What follows is a listing. Return every line of it exactly.

## [DATA EXCERPT]
+ + + + +

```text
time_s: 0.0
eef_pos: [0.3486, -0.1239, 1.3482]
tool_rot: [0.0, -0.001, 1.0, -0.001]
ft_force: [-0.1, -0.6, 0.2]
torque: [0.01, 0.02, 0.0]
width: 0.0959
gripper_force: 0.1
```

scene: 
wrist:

+ + + + +

## [RESPONSE TO THIS EXERCISE]
```text
time_s: 0.0
eef_pos: [0.3486, -0.1239, 1.3482]
tool_rot: [0.0, -0.001, 1.0, -0.001]
ft_force: [-0.1, -0.6, 0.2]
torque: [0.01, 0.02, 0.0]
width: 0.0959
gripper_force: 0.1
```

scene: 
wrist:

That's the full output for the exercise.